ASEAN comprises Brunei, Cambodia, Indonesia, Laos, Malaysia, Myanmar, the Philippines, Singapore, Thailand and Vietnam.

The three nations also agreed to launch a joint study of a proposed single currency for the region and the creation of a regional bond market.

"We also reaffirmed our strong commitment to promote other regional cooperation projects such as the Asian Bond Market Initiative (AMBI)... We agreed on further study of related issues, including the usefulness of regional currency units," the statement said.

The three finance ministers also agreed on joint efforts to obtain increased voting rights at the International Monetary Fund (IMF) to better reflect the significance of their economies to the global economy.

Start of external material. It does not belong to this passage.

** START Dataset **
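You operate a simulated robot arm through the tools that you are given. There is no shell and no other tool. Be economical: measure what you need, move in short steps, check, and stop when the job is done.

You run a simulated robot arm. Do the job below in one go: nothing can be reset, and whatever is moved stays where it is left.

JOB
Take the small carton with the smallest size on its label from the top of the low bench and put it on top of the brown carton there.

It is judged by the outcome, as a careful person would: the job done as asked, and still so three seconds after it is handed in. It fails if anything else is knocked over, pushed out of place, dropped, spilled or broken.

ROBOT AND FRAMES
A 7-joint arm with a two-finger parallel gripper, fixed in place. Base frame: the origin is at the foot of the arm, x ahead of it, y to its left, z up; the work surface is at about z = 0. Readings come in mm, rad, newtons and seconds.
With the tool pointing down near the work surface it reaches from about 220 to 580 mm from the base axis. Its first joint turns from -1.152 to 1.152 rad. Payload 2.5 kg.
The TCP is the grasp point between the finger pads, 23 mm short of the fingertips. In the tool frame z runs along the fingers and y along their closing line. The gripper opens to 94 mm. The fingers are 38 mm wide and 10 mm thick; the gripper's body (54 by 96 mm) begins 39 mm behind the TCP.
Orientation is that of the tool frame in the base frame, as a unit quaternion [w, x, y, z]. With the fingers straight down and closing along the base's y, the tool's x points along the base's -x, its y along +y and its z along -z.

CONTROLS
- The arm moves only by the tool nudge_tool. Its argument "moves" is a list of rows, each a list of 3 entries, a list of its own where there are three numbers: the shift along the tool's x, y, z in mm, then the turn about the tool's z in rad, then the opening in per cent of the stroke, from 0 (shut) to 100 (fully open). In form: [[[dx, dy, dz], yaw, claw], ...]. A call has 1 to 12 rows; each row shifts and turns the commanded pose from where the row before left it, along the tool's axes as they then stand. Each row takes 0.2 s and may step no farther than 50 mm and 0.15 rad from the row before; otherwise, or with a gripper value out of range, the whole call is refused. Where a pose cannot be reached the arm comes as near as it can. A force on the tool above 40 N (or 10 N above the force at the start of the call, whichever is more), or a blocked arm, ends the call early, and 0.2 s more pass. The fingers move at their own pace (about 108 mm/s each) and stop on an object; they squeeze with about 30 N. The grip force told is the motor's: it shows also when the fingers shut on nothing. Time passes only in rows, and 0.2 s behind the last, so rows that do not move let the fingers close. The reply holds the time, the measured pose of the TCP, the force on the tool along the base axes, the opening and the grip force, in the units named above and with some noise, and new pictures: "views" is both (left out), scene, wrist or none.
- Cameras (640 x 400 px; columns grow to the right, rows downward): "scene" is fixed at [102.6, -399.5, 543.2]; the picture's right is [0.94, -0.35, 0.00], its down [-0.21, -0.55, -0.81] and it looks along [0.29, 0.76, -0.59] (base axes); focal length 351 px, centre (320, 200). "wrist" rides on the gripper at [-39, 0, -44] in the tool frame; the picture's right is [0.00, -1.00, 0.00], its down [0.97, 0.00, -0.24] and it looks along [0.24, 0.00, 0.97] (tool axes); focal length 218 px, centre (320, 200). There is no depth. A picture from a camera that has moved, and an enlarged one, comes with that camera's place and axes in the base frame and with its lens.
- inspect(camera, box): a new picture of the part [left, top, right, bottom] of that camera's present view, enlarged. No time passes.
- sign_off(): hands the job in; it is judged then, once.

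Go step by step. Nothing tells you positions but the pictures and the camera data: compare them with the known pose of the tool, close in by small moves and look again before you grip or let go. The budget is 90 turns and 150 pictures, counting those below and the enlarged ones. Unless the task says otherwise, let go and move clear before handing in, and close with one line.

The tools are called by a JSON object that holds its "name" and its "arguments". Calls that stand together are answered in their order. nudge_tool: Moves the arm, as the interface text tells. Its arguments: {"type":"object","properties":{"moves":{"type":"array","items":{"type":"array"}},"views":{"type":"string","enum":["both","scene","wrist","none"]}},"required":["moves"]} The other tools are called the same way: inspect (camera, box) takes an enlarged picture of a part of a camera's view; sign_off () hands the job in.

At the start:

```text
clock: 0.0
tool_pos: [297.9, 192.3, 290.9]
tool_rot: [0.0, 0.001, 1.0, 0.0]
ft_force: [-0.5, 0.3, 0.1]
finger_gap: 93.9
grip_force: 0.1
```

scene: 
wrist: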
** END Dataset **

"We emphasized the importance of an ad hoc quota increase in IMF... On our side, we will strengthen our participation in the IMF activities," they said.

South Korea is one of the nations calling for adjustments to the vote quotas currently allotted to IMF members. South Korea, whose economy is the 11th-largest in the world and the fourth-largest in Asia, exercises only 0.77 percent of the total votes at the IMF, ranking it 28th in power among the organization's 184 members.

South Korea's annual gross domestic product (GDP) per capita was just US$67 when it joined the IMF in 1955, making it one of the poorest members at the time. South Korea's per capita GDP was approximately $14,000 last year.